Wij reisden via Italië.
Veiliger, makkelijker (de veerboot doet een deel van het werk) en
niets duurder, want je hebt niet bij elke grens een pet die een paar
tientjes verstopt in je groene kaart wil om vlot doortocht te
verlenen.
Het
is druk in Loxias. Dat komt in deze tijd nog maar weinig voor.
'Margot' heeft kennelijk iets te vieren. Haar gezelschap breidt zich
almaar uit. De stamtafel moet helemaal de hoek in. Een mooie
aanleiding voor mij om het niet te laat te maken. Ik ben moe.

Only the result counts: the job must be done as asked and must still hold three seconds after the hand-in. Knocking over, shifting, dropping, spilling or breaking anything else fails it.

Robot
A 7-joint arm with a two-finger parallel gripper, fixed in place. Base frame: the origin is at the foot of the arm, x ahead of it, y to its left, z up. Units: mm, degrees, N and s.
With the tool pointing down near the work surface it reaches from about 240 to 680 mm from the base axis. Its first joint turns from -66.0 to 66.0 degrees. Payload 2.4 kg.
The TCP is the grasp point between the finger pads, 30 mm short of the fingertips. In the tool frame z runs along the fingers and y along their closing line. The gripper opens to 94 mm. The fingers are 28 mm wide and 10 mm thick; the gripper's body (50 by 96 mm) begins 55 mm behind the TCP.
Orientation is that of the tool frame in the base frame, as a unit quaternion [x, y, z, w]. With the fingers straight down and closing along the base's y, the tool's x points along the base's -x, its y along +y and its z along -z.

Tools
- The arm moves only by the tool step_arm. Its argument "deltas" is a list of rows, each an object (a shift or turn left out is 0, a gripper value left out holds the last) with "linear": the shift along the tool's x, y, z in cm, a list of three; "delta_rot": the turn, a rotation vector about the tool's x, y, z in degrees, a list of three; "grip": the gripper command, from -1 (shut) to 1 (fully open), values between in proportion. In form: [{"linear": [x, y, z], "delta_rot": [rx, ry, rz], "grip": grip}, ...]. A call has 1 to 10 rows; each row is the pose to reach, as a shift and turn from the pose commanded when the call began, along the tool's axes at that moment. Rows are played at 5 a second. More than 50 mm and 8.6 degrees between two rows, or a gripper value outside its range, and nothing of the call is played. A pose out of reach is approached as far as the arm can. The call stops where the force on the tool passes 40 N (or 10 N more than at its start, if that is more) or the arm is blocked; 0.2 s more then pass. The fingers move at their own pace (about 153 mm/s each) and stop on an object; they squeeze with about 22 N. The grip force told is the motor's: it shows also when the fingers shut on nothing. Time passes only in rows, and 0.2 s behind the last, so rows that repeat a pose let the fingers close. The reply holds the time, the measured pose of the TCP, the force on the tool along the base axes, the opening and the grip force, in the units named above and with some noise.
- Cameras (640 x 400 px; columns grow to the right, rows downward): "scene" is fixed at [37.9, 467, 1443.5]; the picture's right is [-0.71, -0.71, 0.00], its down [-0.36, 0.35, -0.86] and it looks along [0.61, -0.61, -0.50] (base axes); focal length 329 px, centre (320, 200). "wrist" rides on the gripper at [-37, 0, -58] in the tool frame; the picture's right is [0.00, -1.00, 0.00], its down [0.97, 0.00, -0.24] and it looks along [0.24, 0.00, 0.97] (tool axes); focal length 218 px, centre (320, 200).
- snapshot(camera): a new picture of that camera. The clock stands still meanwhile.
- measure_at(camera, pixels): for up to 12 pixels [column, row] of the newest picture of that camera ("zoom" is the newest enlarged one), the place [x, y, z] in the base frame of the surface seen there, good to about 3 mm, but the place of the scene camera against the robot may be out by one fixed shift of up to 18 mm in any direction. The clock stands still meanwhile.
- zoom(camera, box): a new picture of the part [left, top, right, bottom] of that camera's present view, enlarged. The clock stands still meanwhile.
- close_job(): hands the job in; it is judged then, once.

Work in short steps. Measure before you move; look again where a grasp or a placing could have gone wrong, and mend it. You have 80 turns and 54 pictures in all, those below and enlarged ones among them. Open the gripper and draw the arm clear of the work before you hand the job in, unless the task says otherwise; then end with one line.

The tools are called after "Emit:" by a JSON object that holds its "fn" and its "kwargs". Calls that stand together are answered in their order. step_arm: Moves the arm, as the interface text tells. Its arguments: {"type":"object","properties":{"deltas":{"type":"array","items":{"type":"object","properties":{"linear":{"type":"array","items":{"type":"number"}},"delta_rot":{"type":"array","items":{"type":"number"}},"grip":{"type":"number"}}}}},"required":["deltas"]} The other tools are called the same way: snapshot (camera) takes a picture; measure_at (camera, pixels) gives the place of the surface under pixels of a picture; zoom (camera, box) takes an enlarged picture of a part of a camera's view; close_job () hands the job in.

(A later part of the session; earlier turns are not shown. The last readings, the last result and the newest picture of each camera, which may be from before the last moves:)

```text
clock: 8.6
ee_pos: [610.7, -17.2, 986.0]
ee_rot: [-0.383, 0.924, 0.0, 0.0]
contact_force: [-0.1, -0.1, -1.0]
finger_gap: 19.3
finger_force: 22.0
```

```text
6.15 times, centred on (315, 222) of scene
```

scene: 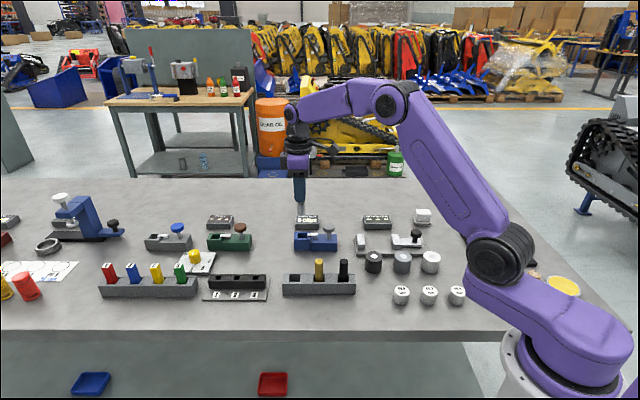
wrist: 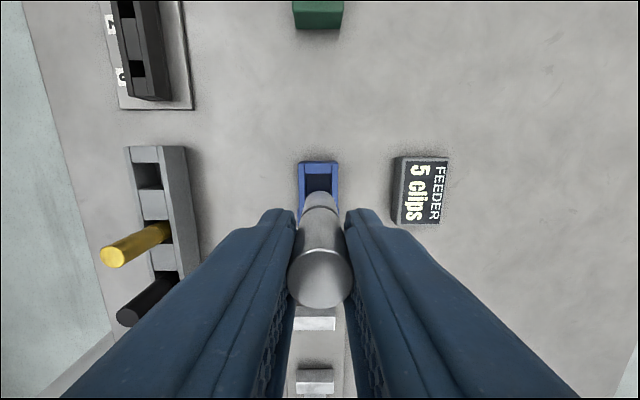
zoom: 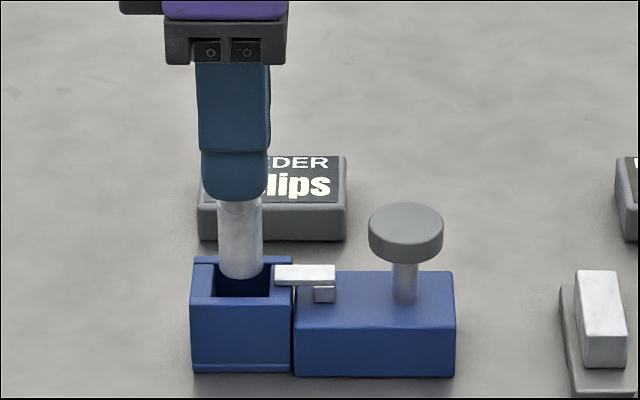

Vanmiddag heb ik de vijf kilometer van het centrum naar mijn huis
gelopen, omdat ik geen zin had in een uitpuilende bus en ook niet in
een taxi, maar het is wel bijna allemaal heuvelopwaarts. Het hoeft
ook niet iedere avond drie uur te worden. Ik neem afscheid en
vertrek. Buiten vragen twee meisjes mij waar de Isavronstraat is.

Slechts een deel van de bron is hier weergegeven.